An airplane cleaner was reported positive for the SARS-CoV-2 virus on Tuesday, after their infection was picked up during routine testing. Airside cleaning workers are required to get tested at least once every 14 days, and anyone who spends more than 15 minutes on board an affected aircraft, every seven days.
Genomic testing overnight linked the case to an infected person who arrived in the country on April 10, COVID-19 Response Minister Chris Hipkins said on Wednesday.
"This person has followed all the rules and done all the right things," he told The AM Show.
In addition to being tested and following hygiene protocols, that included being fully vaccinated. So just how did they catch the virus, which has killed more than 3 million people to date?
Firstly, vaccines aren't foolproof. The one being used here, made by Pfizer and BioNTech, is about 95 percent effective according to trials and real-world data from Israel's speedy rollout.
"There's a 5 percent failure rate, one in 20," medical director of Royal NZ College of GPs Bryan Betty told Newshub.
"So we know... a number of people could still contract COVID. We're not sure the implications of that - whether they can still spread COVID - but it's something we need to be aware of."
But there's also a chance the airport case is one of the lucky 95 percent and the vaccine is doing its job, says University of Otago professor of public health Michael Baker.
"This would be consistent with the idea that the vaccine, it's mainly designed and the trials are set up to determine if the vaccine stops you getting symptomatic illness, and it looks like that may be what the vaccine's done in this instance.
"This person was only detected because of routine testing. So it may be consistent with the idea that this vaccine was just as effective as we know it is."
In other words, the vaccine is designed to stop people getting sick if they're exposed to the virus; this person was exposed but had no idea until a routine test picked it up.
"The vaccine is designed to stop you getting sick - symptomatic illness," said Dr Baker. "That doesn't seem to be what this person has. That's consistent with the vaccine doing its job."
There is growing evidence that by reducing symptomatic illness, the vaccines also reduce transmission - while it's not known for sure just yet if that's happening, vaccines for other diseases work that way.
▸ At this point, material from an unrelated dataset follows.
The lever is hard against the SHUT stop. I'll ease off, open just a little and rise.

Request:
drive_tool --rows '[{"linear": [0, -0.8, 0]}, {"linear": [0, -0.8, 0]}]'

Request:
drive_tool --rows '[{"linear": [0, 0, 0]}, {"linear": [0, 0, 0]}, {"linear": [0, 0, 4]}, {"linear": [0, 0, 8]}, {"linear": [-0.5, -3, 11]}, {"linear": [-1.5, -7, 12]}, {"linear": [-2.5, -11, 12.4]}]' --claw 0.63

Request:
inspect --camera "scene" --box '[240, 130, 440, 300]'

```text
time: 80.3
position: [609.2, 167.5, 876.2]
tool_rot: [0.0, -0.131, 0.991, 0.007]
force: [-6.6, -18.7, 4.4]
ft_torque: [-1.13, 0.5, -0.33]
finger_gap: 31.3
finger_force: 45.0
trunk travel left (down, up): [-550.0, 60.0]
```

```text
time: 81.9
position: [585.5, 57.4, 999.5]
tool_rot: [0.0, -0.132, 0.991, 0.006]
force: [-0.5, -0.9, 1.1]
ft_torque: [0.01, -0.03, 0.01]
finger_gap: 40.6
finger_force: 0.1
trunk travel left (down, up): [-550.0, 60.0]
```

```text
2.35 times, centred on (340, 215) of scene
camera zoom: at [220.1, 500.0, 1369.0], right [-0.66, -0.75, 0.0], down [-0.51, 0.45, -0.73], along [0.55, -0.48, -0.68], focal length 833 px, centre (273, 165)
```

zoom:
"It's likely that the vaccine will have decreased their levels of infectivity to others,' said Dr Baker. "We don't know yet whether the vaccine entirely stops transmission, but certainly someone in this situation - who's fully vaccinated and has no symptoms - is far less likely to infect other people than someone who has symptomatic illness."
While some experts - notably Dr Baker's University of Otago colleague epidemiologist Nick Wilson - have labelled the latest case a border failure, he doesn't see it that way.
"This in many ways shows the system is working well - it's picking up infected people early."
While the airport cleaner's infection has been linked to an imported case, it remains to be discovered just how the virus was transmitted.
"That's the big mystery with this case... did they have contacts with other border workers who did have front-facing roles? Because at the moment, there's really no evidence of people getting the infection from cleaning aircraft or surfaces that might have been touched by a case that arrived in New Zealand."
There was one high-profile previous suspected case of transmission via surfaces - a rubbish bin in a managed isolation facility. A later study found that was highly unlikely, the infection more likely to have been spread via the unventilated air in the hotel's hallway.